レジナルド・ヒル『最低の犯罪』光文社文庫 2000年

 「英米短編ミステリー名人選集」の第8作にして,最終巻です。シリーズ全作を読んだ訳ではありませんが,翻訳物の短編集がけして多くない現況において,短編ファンにとっては嬉しい企画でしたね。このシリーズは,休刊した日本版『EQMM』の「置きみやげ」なんでしょう。
 気に入った作品についてコメントします。

「雪はくぼんでいた」
 ダンジール警視が目を覚ますと,ブロンズ像が雪の上を歩き,食堂からは朝食の材料が盗まれていた…
 どうやらシリーズもののようです。「雪の上を歩くブロンズ像」のトリックは,「知らないとわからない系」とはいえ,スラプスティクの中に巧く埋め込まれた伏線が楽しめます。ラストの着地も苦笑させられます。
「精神科医の長椅子に横たわって」
 あんただって聞きたいんだろう。おれがなんで連続殺人犯になったかを…
 連続殺人犯の“おれ”が,精神科医に,自分の半生を語りかけるという体裁の作品です。この手の作品は,最後に思わぬどんでん返しが待っている,というパターンが予想できますが,そういった意味では常套的と言えましょう。しかし,そこに苦笑を誘う「プラスα」があるところ楽しいですね(なにが「プラスα」かは,ネタばれになるので・・・)。
「見知らぬバスの乗客」
 車のエンジン不調でバスに乗ったジョージは,ひとりの男と知り合い…
 「交換殺人」ならぬ「交換泥棒」の話。その手の話の展開としては「いかにも」ですし,終わりも尻切れトンボな感じがして,う〜む,と思っていたのですが,しばらくしてから,「なるほど」と納得。最後のセリフのダブル・ミーニングが「にやり」とさせられます。
「ストーンスター」
 わたしはストーンスターと呼ばれる家で生まれたので,人に名前をたずねられるとそう答えるようにしている…
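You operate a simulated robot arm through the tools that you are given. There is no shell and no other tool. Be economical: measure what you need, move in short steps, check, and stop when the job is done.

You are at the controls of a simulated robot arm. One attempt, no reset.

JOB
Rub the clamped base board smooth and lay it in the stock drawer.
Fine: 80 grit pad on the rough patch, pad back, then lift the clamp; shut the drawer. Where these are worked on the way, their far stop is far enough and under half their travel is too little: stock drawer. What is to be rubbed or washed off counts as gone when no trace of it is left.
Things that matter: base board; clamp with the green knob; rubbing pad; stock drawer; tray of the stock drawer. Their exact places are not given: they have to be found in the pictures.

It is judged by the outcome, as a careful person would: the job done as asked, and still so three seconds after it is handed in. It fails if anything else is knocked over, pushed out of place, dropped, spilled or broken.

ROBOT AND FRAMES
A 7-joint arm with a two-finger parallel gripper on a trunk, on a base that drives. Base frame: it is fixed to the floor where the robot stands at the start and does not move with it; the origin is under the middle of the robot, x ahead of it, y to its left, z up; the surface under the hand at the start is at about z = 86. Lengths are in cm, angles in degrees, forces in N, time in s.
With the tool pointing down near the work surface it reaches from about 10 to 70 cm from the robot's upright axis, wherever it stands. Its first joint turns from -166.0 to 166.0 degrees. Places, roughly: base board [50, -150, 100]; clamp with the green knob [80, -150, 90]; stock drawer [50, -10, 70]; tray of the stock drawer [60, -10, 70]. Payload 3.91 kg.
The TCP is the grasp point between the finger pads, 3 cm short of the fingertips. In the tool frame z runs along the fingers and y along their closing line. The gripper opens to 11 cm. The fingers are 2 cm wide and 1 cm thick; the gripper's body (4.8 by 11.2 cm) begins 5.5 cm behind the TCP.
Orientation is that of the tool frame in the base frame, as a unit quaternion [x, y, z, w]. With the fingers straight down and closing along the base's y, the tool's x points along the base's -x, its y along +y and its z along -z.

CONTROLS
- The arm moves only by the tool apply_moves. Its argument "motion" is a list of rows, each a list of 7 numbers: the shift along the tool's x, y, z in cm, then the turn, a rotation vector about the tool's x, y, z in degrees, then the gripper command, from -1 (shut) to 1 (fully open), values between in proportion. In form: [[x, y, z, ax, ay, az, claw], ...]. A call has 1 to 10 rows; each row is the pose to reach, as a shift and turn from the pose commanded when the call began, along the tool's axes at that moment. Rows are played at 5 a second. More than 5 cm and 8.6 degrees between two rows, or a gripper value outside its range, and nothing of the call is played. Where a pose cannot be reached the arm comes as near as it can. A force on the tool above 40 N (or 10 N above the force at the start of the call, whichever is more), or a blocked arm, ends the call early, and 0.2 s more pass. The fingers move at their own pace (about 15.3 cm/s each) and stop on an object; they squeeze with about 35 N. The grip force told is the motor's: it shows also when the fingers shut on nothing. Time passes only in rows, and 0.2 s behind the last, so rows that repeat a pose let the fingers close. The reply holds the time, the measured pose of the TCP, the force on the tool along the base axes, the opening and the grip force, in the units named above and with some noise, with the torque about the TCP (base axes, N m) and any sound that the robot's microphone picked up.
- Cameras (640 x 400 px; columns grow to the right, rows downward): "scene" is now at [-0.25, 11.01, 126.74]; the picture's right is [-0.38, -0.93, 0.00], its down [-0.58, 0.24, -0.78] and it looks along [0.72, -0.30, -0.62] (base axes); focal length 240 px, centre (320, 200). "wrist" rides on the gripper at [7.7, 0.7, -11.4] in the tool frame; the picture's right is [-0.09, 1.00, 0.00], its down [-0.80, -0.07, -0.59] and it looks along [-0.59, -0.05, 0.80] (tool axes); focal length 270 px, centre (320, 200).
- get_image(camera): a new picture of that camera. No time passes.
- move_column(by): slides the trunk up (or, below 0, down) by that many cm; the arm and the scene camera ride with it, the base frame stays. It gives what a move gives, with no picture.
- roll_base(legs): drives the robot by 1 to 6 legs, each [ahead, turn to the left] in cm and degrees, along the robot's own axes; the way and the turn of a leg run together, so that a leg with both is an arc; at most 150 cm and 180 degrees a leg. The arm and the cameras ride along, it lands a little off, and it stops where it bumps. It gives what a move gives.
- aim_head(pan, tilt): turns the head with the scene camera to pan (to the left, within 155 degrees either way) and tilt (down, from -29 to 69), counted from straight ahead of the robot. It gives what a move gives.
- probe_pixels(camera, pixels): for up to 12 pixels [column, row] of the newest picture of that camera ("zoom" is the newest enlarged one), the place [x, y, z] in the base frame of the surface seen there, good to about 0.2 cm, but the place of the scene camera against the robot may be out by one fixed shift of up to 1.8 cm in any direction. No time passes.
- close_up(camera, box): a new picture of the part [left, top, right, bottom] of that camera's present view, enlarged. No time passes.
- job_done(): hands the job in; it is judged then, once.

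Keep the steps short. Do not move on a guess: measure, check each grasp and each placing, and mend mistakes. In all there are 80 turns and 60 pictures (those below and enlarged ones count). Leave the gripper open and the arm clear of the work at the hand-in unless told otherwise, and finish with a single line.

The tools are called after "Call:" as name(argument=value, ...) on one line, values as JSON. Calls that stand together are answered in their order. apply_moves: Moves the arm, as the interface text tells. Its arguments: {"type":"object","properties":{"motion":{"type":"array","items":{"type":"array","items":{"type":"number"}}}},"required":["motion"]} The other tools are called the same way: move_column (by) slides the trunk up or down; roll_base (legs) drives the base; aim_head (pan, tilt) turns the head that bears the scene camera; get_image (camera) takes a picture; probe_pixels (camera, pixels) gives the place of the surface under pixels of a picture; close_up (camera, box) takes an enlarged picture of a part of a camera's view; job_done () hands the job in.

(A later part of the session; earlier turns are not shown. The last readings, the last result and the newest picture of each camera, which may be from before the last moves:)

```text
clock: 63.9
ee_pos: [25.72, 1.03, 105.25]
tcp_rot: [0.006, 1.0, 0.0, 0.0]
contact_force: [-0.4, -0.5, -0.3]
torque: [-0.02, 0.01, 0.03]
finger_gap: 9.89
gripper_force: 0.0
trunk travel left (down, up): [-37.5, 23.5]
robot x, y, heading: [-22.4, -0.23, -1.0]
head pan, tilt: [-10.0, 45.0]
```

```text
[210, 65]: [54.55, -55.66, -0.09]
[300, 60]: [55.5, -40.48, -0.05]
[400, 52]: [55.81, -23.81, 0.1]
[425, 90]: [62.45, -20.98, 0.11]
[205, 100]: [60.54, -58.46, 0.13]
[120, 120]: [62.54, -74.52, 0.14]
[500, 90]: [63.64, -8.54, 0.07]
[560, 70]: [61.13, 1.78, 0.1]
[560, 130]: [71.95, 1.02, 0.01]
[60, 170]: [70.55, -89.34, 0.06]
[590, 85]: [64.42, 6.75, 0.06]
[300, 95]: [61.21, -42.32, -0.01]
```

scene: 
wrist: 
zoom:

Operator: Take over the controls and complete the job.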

 “わたし”の過去の回想シーンと,その“わたし”が受ける拷問シーンが交互に描かれていき,両者が交錯するとき,物語の構造が浮かび上がるという手法は,オーソドックスといえばオーソドックスですが,一時代前の凄絶な復讐劇が迎える幻想的で哀しいラスト・シーンが印象的です。
「次点の男」
 いつも次点に甘んじていた男の一世一代の晴舞台。しかしそこでもやはり…
 「皮肉」というには,あまりに哀しい物語ですね。「本当の悲劇は,人生の目的を遂げられないことではなく,親友がその目的を残らず達成してしまうことである」という言葉が,なにやらずっしりと来ます。きっと主人公の「敗因」は,自分の人生を「影の人生」と思いこんでしまったことにあるのでしょう。
「巷説」
 アンが耳にした巷説は,かつて自分が吹聴したものだった…
 「都市伝説ネタ」が好き,という贔屓目もあるのでしょうが,本集中,一番楽しめた作品です。研究のために自分が流した「噂」が,実際に起こってしまう,という奇妙な展開と,その末にやってくる思わぬツイストが,この作者のストーリィ・テリングの巧みさを物語っています。
「鹿狩り」
 自分の領地で発生した「鹿狩り」の犯人を捕まえてくれと依頼された私立探偵のジョーは…
 黒人の私立探偵ジョー・シックススミスを主人公としたシリーズものの1編。謎解きはちと唐突なところもありますが,イギリスを代表する,とあるミステリ作品を上手に換骨奪胎しています。オチもすっきりしていてグッドです。